Morlaye était un gardien de but éclectique. Il y a des jours où il ne fournissait aucun effort. Un jour, quelqu’un avait frappé une balle au ras du poteau en bois carré. Morlaye n’avait pas plongé, il s’était contenté de la parer négligemment de la main et la balle avait écrasé ses doigts nus sur le montant pour créer une situation de cafouillage devant ses buts. Il n’avait pas porté de gant et les ballons de cette époque étaient de cuir sec et dur. Sans faire paraître la douleur, Morlaye avait remué ses doigts en les frétillant pendant longtemps.
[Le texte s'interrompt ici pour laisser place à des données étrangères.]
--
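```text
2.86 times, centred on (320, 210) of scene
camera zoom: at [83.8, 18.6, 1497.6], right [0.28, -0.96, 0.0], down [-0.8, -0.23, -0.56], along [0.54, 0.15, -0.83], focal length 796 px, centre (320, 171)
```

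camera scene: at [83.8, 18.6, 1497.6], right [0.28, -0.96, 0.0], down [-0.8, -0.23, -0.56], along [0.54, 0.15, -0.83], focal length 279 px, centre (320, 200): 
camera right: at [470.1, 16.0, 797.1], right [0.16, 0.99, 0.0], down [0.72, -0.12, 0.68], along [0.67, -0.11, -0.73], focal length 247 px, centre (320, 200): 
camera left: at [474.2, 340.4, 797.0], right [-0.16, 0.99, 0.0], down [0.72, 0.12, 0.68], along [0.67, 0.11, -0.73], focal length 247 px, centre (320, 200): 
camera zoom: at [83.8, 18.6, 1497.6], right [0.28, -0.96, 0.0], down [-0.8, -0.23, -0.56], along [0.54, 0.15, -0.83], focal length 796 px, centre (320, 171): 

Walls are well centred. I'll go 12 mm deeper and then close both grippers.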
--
Ce jour-là, il avait pris des buts faciles. Cela n’était pas du goût de Budai. Il mit un autre gardien à la place de Morlaye et il intima à ce dernier de venir derrière les buts, côté permanence fédérale de Conakry II. Il y avant un casier de sable. Budai y planta deux javelots en guise but et s’était mis à « manipuler » Morlaye en lui lançant des ballons à grande vitesse en haut, en bas, à gauche, à droite, l’obligeant à se détendre dans tous les sens.
On ne sait plus combien de minutes cela avait duré, mais quand Budai cessa ses manœuvres, Morlaye était resté allongé de tout son long sur le sable et respirait comme un soufflet de forge, et nous, on était là à observer Morlaye complètement flagada, une face sur le sable. On était en 1966. Le lendemain, Morlaye était venu aux entraînements dans son camion avec un filet de ballons, avec son képi et ses gants et avait limité les « dégâts » dans les buts par des arrêts dignes du nom.
Kandia, en lui marquant des buts faciles, l’obligeait Morlaye d’aller chercher des balles à des angles compliqués, et cela l’avait forgé. Un bon buteur forme un bon gardien et inversement. Cette symbiose existait entre les deux.
Jusqu’à sa retraite en 1969, après l’élimination de la Guinée par le Maroc dans un match décisif de qualification pour la coupe du monde du Mexique, « Fori Morlaye » a toujours donné de son mieux, mais Boubacar Kanté avait fait un virulent réquisitoire : «il faut que la Fédération Guinéenne de Football pense à la relève. Le gardien Morlaye Camara a 40 ans… » Si tel était le cas, « Fori Morlaye » doit avoir 89 ans en 2018. II est alité. Ne l’abandonnez pas sans assistance ! Ceux-là ont donné au pays une lettre de dignité et de noblesse.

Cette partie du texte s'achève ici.